April 18, 2021 by lancasterherp
The Lancaster Herpetological Society (LHS) wants to thank everyone that attended the digital meeting on Friday evening. We were fortunate to have Jason Clark of Southeastern Reptile Rescue talk about turning his passion for reptiles into a career.
Jason started the night by dazzling us with a few clips from his YouTube Channel, including a video of him rescuing a pair of Timber Rattlesnakes entangled in netting and another of him feeding some large alligators, demonstrating the variety of work that he does for Southeastern Reptile Rescue in Georgia. Early on, Jason realized that diversifying his business was a way to help bring in funds, as many people have an aversion to snakes and no desire to donate money to save them. The rescue aspect of the business is not what brings in any money; in fact, it just costs a lot of money. People started asking him to give educational programs at nature centers, and after overcoming a fear of public speaking, he found that such programs were a great way to earn income, and also dispel people’s misconception about snakes. Jason does animal wrangling for films and TV shows, as well. He got his foot in the door with a show on Animal Planet, and pretty soon after he was being contacted to provide animals for all sorts of films. He told us a humorous story of getting to punch Owen Wilson for the film Hall Pass (2011), and how Anthony Hopkins temporarily halted the production of the film Solace (2015) so he could see some of his scaly companions.

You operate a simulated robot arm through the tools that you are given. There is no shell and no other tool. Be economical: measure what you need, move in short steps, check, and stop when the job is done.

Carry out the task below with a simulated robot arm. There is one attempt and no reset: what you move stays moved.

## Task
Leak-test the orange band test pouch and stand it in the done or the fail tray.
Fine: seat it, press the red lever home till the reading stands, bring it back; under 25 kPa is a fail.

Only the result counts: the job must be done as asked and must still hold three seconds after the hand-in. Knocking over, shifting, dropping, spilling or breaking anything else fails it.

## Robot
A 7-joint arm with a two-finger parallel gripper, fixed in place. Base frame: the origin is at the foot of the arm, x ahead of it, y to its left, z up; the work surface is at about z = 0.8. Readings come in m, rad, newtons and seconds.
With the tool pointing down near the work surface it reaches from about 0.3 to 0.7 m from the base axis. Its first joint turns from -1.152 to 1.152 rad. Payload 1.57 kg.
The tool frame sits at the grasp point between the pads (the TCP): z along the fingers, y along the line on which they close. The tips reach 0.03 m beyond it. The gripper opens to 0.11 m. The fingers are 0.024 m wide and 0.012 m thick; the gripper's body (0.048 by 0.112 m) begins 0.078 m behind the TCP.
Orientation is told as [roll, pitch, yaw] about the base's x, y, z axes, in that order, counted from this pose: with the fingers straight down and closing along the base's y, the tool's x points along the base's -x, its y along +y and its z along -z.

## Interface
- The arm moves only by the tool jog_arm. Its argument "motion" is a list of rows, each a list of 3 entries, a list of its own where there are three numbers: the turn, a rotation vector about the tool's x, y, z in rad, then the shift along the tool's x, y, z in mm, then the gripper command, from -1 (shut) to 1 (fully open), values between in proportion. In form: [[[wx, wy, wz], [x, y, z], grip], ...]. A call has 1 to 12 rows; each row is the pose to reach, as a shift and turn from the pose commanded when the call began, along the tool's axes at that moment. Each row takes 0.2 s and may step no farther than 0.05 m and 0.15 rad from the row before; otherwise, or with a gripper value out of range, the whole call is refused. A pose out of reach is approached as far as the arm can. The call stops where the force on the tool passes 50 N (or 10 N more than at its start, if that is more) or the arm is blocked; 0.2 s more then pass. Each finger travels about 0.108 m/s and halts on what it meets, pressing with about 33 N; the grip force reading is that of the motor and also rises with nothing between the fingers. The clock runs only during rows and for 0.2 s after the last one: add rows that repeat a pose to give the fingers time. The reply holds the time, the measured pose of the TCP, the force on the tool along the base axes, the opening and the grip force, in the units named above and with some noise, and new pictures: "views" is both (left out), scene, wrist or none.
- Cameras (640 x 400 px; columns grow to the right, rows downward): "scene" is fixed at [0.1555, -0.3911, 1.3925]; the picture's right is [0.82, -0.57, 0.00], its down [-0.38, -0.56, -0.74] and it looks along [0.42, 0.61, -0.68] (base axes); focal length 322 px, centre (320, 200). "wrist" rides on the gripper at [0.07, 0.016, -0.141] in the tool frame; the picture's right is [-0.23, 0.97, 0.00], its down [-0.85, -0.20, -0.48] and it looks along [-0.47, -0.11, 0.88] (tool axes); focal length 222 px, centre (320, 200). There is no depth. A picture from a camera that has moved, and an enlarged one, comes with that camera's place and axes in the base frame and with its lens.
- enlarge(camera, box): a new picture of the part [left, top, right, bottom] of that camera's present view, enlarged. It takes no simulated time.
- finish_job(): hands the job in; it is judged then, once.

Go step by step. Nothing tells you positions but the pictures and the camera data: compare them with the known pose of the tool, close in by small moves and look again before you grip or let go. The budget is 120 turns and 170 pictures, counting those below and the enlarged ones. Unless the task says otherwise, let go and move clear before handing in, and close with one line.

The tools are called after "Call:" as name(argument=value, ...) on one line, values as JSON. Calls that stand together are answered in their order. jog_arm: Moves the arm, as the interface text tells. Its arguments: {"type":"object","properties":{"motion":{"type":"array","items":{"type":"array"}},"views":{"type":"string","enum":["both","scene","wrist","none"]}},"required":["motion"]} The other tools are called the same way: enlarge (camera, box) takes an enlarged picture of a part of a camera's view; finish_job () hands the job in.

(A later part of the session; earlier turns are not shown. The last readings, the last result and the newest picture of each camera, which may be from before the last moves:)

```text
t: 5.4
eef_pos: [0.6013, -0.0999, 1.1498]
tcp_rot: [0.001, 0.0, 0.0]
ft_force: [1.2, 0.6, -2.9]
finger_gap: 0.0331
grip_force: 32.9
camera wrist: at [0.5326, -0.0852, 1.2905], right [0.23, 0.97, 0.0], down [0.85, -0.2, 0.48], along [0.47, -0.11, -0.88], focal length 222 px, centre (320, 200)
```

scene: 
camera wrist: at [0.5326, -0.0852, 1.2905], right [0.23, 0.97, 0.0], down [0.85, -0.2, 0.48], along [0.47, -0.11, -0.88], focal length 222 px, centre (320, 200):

Jason stressed the importance of working hard and cast some shade on the adage “if you find something you love to do, you will never work a day in your life.” He loves what he does, but has worked harder at it than any other job he has had in his life. With any job in the entertainment business, if you are not putting your all into each show, you will eventually be replaced by someone who is doing it better. He added that the diversity of what he does helps keep everything fresh. If he was just wrangling animals for movies all the time, he would tire of it. Aside from the educational programs and the animal wrangling for films, he also trains dogs to recognize and avoid venomous snakes. He is an alligator agent for Georgia to remove alligators from peoples’ properties, as well.
In Jason’s long career working with snakes, he has never been bitten by a venomous snake. He attributes this to making sure to never let himself within striking distance of a venomous snake, and to taking his time with every encounter. In any snake removal or rescue, it is important to approach the situation with the proper tools (a snake hook) and to plan out your approach. There is nothing cool about handling a venomous snake with your bare hands. It is foolhardy and could easily send you to the hospital or worse.
Once again, thanks Jason for giving us some of your time, and thanks everyone who attended. Our next meeting is Friday, May 21st, where we will be joined by our old LHS president, David McNaughton. He has been living in San Diego since 2019 and will talk to us about herpetology in the Southwestern United States.